SUPPLIED INFORMATION =
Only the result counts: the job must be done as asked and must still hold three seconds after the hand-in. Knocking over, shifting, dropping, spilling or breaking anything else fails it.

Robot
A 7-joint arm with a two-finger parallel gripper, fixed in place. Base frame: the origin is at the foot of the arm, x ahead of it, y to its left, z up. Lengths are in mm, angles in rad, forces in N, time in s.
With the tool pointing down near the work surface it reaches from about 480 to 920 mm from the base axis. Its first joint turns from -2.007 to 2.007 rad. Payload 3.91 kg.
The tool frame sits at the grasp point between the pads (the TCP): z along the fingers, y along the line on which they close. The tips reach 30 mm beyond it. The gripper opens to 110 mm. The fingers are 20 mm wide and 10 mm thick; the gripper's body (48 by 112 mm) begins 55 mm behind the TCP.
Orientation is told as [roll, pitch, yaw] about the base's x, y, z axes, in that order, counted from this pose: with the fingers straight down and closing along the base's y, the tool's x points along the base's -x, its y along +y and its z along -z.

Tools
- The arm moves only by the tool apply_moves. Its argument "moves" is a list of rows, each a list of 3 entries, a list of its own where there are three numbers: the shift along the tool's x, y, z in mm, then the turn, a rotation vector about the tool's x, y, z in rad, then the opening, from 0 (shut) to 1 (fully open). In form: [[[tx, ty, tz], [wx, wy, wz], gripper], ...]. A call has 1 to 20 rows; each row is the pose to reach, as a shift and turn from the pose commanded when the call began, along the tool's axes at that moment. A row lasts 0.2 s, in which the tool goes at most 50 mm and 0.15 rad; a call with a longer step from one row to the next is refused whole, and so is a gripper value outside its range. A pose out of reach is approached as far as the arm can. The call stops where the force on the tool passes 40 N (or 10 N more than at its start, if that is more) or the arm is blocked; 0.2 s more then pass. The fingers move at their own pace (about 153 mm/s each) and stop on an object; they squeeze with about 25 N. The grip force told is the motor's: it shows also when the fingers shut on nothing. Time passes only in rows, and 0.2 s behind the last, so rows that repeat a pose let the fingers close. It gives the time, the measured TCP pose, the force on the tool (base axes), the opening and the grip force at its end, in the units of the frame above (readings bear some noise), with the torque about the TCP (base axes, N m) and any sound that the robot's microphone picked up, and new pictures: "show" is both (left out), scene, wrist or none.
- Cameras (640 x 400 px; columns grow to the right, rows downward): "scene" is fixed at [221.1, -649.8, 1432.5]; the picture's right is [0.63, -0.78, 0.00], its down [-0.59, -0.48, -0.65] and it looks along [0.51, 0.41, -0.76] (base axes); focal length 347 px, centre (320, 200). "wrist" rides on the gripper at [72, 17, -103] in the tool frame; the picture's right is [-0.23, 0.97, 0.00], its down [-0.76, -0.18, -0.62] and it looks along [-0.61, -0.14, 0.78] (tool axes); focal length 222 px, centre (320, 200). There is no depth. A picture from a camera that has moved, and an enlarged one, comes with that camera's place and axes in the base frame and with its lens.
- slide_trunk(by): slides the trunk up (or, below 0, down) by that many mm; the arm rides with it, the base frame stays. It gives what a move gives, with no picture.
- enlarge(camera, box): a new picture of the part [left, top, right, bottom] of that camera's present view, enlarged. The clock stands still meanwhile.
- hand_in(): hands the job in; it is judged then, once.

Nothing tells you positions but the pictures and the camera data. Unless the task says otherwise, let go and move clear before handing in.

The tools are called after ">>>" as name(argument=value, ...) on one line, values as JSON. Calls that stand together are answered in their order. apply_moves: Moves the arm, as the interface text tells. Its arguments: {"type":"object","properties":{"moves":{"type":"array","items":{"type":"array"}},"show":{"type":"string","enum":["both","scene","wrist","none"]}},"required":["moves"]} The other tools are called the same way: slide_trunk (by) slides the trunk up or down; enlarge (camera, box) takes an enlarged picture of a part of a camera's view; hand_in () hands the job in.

...

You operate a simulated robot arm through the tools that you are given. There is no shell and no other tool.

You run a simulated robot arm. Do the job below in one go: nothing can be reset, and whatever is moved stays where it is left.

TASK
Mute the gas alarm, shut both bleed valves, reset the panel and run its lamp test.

AIM = Tell how many lines include "moved". The number is the whole answer.

SOLUTION FOR THIS PROBLEM = 2